===== Document section
Past changes in sea level


Changes in sea level during the last 9,000 years

The sedimentary record

Sedimentary deposits follow cyclic patterns. Prevailing theories hold that this cyclicity primarily represents the response of depositional processes to the rise and fall of sea level. The rock record indicates that in earlier eras, sea level was both much lower than today and much higher than today. Such anomalies often appear worldwide. For instance, during the depths of the last ice age 18,000 years ago when hundreds of thousands of cubic miles of ice were stacked up on the continents as glaciers, sea level was 120 metres (390 ft) lower, locations that today support coral reefs were left high and dry, and coastlines were miles farther outward. During this time of very low sea level there was a dry land connection between Asia and Alaska over which humans are believed to have migrated to North America (see Bering Land Bridge).[36]

For the past 6,000 years, the world's sea level gradually approached the current level except during marine transgressions like the Older Peron. During the previous interglacial about 120,000 years ago, sea level was for a short time about 6 metres (20 ft) higher than today, as evidenced by wave-cut notches along cliffs in the Bahamas. There are also Pleistocene coral reefs left stranded about 3 metres above today's sea level along the southwestern coastline of West Caicos Island in the West Indies. These once-submerged reefs and nearby paleo-beach deposits indicate that sea level spent enough time at that higher level to allow reefs to grow (exactly where this extra sea water came from—Antarctica or Greenland—has not yet been determined). Similar evidence of geologically recent sea level positions is abundant around the world.[citation needed]

Estimates of past changes

See figure 11.4[37] in the Third Assessment Report for a graph of sea-level changes over the past 140,000 years.
  • Sea level rise estimates from satellite altimetry since 1993 are in the range of 2.9–3.4 mm/yr.[38][39][40][41][42]
  • Church and White (2006) report an acceleration of SLR since 1870.[5] This is a revision since 2001, when the TAR stated that measurements have detected no significant acceleration in the recent rate of sea level rise.
  • Based on tide gauge data, the rate of global average sea level rise during the 20th century lies in the range 0.8 to 3.3 mm/yr, with an average rate of 1.8 mm/yr.[43]
  • Recent studies of Roman wells in Caesarea and of Roman piscinae in Italy indicate that sea level stayed fairly constant from a few hundred years AD to a few hundred years ago.
  • Based on geological data, global average sea level may have risen at an average rate of about 0.5 mm/yr over the last 6,000 years and at an average rate of 0.1–0.2 mm/yr over the last 3,000 years.
==========
===== Information shown
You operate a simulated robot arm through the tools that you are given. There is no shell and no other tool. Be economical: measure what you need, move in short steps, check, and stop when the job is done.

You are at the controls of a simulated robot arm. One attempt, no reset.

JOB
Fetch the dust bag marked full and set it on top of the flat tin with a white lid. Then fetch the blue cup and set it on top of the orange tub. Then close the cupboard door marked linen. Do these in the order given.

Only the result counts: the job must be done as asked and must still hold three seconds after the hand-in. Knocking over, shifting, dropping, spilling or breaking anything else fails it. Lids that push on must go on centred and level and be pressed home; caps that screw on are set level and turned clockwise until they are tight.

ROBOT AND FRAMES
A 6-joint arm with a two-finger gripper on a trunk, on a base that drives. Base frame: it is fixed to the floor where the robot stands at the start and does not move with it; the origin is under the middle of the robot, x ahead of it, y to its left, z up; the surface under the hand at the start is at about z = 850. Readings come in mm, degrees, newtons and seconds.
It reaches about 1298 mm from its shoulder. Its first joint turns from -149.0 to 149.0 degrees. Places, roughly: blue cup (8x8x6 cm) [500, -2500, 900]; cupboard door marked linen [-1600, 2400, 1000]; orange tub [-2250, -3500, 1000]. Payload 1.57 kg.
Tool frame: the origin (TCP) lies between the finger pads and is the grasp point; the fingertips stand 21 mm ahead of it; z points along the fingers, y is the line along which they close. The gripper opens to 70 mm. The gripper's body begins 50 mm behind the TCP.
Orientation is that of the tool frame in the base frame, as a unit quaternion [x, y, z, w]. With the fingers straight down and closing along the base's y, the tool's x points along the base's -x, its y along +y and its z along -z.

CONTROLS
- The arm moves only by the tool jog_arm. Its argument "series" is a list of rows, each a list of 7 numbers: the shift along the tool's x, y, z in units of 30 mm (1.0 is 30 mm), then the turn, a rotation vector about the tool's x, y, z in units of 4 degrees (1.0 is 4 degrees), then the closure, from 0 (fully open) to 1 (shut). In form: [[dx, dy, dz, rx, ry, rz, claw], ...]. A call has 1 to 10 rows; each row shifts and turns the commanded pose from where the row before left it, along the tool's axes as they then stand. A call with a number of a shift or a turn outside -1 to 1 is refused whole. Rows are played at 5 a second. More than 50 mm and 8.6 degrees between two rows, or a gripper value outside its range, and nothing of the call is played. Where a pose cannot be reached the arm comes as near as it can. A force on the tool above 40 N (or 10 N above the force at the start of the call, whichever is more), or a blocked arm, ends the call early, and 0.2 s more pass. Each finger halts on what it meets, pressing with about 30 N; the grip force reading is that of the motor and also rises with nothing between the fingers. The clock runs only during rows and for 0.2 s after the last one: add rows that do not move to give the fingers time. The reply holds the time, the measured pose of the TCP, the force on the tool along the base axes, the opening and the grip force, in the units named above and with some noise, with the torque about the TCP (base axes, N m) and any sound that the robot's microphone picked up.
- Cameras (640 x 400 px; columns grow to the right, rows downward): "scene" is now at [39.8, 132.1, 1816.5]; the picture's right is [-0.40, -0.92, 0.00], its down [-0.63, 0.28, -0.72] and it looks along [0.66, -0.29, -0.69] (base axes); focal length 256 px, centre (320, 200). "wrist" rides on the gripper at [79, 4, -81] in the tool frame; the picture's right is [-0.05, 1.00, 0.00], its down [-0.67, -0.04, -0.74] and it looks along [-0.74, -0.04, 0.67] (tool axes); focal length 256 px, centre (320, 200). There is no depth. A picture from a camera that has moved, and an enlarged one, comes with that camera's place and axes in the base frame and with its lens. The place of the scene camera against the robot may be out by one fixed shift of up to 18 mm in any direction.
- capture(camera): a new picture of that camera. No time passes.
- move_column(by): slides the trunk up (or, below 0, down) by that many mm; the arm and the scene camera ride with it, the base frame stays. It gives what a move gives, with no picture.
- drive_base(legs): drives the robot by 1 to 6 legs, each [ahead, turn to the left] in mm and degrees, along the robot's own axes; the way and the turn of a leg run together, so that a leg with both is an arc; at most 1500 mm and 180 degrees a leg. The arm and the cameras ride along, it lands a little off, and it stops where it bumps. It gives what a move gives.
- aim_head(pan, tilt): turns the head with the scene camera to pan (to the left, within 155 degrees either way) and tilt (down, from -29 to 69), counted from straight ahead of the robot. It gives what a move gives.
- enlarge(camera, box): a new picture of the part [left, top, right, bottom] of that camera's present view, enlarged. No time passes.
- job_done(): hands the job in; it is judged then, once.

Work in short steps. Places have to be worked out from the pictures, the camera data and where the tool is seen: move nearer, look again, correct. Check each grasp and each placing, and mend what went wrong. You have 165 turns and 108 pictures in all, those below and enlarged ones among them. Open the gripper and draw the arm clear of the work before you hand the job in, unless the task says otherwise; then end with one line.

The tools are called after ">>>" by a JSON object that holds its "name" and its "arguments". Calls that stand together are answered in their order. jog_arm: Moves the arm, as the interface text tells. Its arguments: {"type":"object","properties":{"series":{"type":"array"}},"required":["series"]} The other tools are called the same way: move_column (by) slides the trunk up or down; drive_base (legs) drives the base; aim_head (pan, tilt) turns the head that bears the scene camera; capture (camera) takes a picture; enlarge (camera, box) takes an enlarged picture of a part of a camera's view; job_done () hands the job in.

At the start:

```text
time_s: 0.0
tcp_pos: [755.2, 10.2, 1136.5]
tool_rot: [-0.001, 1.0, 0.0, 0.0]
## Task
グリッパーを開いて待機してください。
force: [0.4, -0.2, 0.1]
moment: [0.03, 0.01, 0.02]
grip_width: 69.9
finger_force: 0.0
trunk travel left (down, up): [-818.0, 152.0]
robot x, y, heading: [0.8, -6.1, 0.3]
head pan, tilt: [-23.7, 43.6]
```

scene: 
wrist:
==========
▶ Written exercise 1
Copy out precisely the lines from the line with "- drive_base(legs): drives" to the line with "- job_done(): hands" in the material above, including those two lines and omitting all the rest.
▶ Written exercise 2
Take up the document section again after its last words.

▶ Written reply 1
- drive_base(legs): drives the robot by 1 to 6 legs, each [ahead, turn to the left] in mm and degrees, along the robot's own axes; the way and the turn of a leg run together, so that a leg with both is an arc; at most 1500 mm and 180 degrees a leg. The arm and the cameras ride along, it lands a little off, and it stops where it bumps. It gives what a move gives.
- aim_head(pan, tilt): turns the head with the scene camera to pan (to the left, within 155 degrees either way) and tilt (down, from -29 to 69), counted from straight ahead of the robot. It gives what a move gives.
- enlarge(camera, box): a new picture of the part [left, top, right, bottom] of that camera's present view, enlarged. No time passes.
- job_done(): hands the job in; it is judged then, once.

▶ Written reply 2
  • Since the Last Glacial Maximum about 20,000 years ago, sea level has risen by more than 120 m (averaging 6 mm/yr) as a result of melting of major ice sheets. A rapid rise took place between 15,000 and 6,000 years ago at an average rate of 10 mm/yr which accounted for 90 m of the rise; thus in the period since 20,000 years BP (excluding the rapid rise from 15–6 kyr BP) the average rate was 3 mm/yr.
  • A significant event was Meltwater pulse 1A (mwp-1A), when sea level rose approximately 20 m over a 500-year period about 14,200 years ago. This is a rate of about 40 mm/yr. The primary source may have been meltwater from the Antarctic ice sheet, perhaps causing the south-to-north cold pulse marked by the Southern Hemisphere Huelmo/Mascardi Cold Reversal, which preceded the Northern Hemisphere Younger Dryas. Other recent studies suggest a Northern Hemisphere source for the meltwater in the Laurentide ice sheet.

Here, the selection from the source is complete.